▶ DOCUMENT TEXT:
Deflation-patch ages fall mostly within the ‘Little Ice Age’ time period (AD 1350–1880), although deflation-patch formation did begin before AD 1350. In addition, deflation patches are older than the unvegetated historical moraine. Median lichen diameters (±SE) on the historical moraine were 6.0 mm (±0.2), considerably smaller than both the median lichen diameters (13.7 ± 0.9) and the 90th percentile lichen diameters (23.9 ± 1.4) measured within deflation patches. This supports our conclusion that deflation patches have been features on the Kangerlussuaq landscape for more than the last 100 years. Finally, our deflation-patch ages agree well with lake-sediment records. Mass accumulation rate and magnetic susceptibility, both proxies for aeolian silt deposition, show a dramatic increase in lakes SS1381 and SS1220 at the time of deflation-patch formation (Figure 6). In addition, during the time period of deflation-patch formation, lakes SS16 and SFL4 show a clear decrease in loss on ignition, suggesting a reduction in productivity, which has been attributed to colder air temperatures (Willemse and Törnqvist, 1999).

Figure 6.

Comparison of deflation-patch age estimates (top panel, dots are individual patches, and diamonds and whiskers are site medians and interquartile ranges, respectively) with lake-sediment records from the Kangerlussuaq area: mass accumulation rate from Lake SS1381 (Anderson et al., 2012), magnetic susceptibility from Lake SS1220 (Olsen et al., 2012), loss on ignition from SS16 (Perren et al., 2012), and loss on ignition from SFL4 (Willemse and Törnqvist, 1999). Shaded bar is the interquartile range for all patches, 800–230 years ago.

Discussion

Past erosion dynamics

We found that there was a period of heightened deflation-patch formation in the Kangerlussuaq region 800–230 years ago. We interpret our ages as minimum-limiting ages because of our assumption that no vegetation has grown into the deflation patches since formation. The onset of soil erosion likely occurred simultaneously at all distances from the GrIS since we see no significant difference in deflation-patch ages among sites.

The timing of soil erosion from this study supports our hypothesis that deflation patches were initiated by drier and windier climate conditions associated with the ‘Little Ice Age’. We see good agreement between deflation-patch ages and lake-sediment records. Multiple lake records show an elevated sediment accumulation rate near the onset of deflation-patch formation (Anderson et al., 2012; Heggen et al., 2010; Olsen et al., 2013; Perren et al., 2012). Since the Kangerlussuaq landscape sees little surface runoff, the increase in accumulation rate has been attributed to increased aeolian activity (Anderson et al., 2012; Heggen et al., 2010; Olsen et al., 2013; Perren et al., 2012). Anderson et al. (2012) speculate that the increase in aeolian activity may be because of landscape desiccation, vegetation die-off, and the remobilization of the loess deposit. Our estimated patch ages agree well with this interpretation; the timing of patch formation coincides with the increase in mass accumulation rate at lake SS1381 and the increase in magnetic susceptibility at lake SS1220 (Anderson et al., 2012; Olsen et al., 2012). In addition, our ages agree well with patterns of aeolian activity in Sandflugtdalen, showing renewed sand sheet formation during the ‘Little Ice Age’ after a period of landscape stability and soil formation (Willemse et al., 2003).

▶ SOURCE MATERIAL:
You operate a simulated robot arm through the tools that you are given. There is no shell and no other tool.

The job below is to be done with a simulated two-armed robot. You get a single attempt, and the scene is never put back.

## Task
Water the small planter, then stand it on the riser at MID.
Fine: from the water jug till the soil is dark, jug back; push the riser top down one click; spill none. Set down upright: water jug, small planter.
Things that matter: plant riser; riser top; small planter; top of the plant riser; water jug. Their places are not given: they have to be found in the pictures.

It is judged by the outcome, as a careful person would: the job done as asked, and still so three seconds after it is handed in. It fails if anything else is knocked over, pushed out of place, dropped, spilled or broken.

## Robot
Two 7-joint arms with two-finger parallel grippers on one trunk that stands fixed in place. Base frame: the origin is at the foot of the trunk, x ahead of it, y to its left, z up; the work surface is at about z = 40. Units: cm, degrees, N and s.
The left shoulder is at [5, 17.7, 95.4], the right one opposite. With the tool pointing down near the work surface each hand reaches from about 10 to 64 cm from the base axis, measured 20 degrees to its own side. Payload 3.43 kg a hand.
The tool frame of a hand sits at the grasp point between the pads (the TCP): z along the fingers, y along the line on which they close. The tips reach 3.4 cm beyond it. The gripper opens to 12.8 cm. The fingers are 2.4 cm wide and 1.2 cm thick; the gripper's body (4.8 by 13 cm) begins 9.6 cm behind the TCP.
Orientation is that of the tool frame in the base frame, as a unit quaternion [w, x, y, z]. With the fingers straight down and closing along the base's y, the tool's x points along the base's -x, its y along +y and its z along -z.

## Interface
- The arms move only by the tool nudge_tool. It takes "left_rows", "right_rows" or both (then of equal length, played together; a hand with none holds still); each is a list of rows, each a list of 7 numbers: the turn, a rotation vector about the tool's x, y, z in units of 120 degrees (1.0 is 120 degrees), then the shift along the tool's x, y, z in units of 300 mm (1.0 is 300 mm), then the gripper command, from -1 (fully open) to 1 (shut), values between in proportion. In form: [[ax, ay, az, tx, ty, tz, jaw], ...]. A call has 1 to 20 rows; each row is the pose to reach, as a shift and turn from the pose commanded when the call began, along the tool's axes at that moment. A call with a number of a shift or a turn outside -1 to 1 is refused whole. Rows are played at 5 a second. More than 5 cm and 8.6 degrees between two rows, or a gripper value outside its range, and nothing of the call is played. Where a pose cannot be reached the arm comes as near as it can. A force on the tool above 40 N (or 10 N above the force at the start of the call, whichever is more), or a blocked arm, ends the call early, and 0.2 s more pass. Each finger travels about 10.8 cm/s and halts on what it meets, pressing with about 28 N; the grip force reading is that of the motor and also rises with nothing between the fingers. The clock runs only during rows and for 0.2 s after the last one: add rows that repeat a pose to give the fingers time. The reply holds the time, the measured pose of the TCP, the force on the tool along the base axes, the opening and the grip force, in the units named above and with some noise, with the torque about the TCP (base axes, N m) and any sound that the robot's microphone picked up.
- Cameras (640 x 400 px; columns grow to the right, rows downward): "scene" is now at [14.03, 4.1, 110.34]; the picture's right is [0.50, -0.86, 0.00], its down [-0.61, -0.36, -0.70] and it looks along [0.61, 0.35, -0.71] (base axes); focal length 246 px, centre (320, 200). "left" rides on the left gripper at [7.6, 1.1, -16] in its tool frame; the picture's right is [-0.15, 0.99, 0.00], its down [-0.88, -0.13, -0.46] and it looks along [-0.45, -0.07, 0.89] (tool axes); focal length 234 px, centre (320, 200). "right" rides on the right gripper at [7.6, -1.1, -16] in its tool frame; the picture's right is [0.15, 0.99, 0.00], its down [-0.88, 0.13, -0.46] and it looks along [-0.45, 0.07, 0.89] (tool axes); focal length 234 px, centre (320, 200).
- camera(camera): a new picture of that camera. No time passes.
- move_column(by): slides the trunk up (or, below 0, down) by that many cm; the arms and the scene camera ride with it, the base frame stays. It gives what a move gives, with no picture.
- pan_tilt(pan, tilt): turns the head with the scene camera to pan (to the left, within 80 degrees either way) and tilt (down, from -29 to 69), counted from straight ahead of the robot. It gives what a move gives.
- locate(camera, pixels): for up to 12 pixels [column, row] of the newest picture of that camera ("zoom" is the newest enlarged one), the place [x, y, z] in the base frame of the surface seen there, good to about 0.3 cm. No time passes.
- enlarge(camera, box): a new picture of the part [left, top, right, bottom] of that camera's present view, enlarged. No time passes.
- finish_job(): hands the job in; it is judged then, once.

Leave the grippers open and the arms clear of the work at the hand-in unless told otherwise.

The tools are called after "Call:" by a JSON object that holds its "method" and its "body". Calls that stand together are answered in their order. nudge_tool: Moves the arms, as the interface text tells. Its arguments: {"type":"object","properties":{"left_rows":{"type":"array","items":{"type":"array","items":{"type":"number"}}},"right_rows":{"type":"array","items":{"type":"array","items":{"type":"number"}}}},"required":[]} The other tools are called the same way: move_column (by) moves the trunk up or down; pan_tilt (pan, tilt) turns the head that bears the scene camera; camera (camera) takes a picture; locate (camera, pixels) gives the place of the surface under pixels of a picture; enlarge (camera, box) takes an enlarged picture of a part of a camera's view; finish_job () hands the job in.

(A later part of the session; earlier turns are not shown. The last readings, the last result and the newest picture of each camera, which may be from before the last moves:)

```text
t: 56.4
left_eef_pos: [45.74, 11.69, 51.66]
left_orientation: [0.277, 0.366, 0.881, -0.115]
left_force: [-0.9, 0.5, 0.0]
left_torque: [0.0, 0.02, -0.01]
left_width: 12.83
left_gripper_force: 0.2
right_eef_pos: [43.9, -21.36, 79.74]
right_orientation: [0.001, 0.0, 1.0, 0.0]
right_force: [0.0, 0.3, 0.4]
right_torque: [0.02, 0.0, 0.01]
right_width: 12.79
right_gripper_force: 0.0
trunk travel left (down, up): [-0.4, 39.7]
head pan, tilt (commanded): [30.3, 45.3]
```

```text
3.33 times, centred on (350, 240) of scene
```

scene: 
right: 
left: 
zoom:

▶ WRITTEN TASKS:
• A. In the document text, find "We found that" and reproduce everything up to and including "ages among sites.".
• B. Give the continuation of the document text.

▶ RESPONSE LIST:
• A.
We found that there was a period of heightened deflation-patch formation in the Kangerlussuaq region 800–230 years ago. We interpret our ages as minimum-limiting ages because of our assumption that no vegetation has grown into the deflation patches since formation. The onset of soil erosion likely occurred simultaneously at all distances from the GrIS since we see no significant difference in deflation-patch ages among sites.

• B.
Numerous other paleoclimate records from the Kangerlussuaq region show both increased aridity and cooling during the ‘Little Ice Age’. Lake levels over the past 700 years appear to be much lower than the prior ~6000 years (Aebly and Fritz, 2009), reflecting a change toward more evaporation than precipitation. Drier conditions may have made it easier for deflation-patch formation to occur by weakening the vegetation cover protecting the loess deposit. Drier conditions would also likely have meant a reduction in winter snow cover, exposing the vegetation cover and ground surface to high winds and entrained ice particles. In addition, paleoproductivity proxies, pollen records, and an alkenone unsaturation index all show decreasing temperatures coincident with the increase in aridity during the last 1000–800 years (Bennike et al., 2010; D’Andrea et al., 2011; Perren et al., 2012; Willemse and Törnqvist, 1999). Colder conditions may have influenced deflation-patch formation by increasing the length of the winter season, when aeolian processes tend to be more active. In addition, colder conditions could have led to more intensive frost action, which could break the ground surface and expose the loess deposit to winds. While the exact mechanisms of deflation-patch formation remain unknown, our results suggest that colder and drier conditions during the ‘Little Ice Age’ initiated the formation of many of the deflation patches present today.

The ‘Little Ice Age’ was a period of rapid environmental change in West Greenland that may have had consequences for human ecology. D’Andrea et al. (2011) link the abrupt temperature decline seen in their alkenone unsaturation index around 850 years ago to the abandonment of the western Norse settlement, which occurred roughly 650 years ago (Barlow et al., 1997). Although the western Norse settlement was located south of Kangerlussuaq, our results suggest that temperature was not the only variable changing during this time. Rapid landscape change, in the form of soil loss, occurred simultaneously, at least in the Kangerlussuaq region of West Greenland.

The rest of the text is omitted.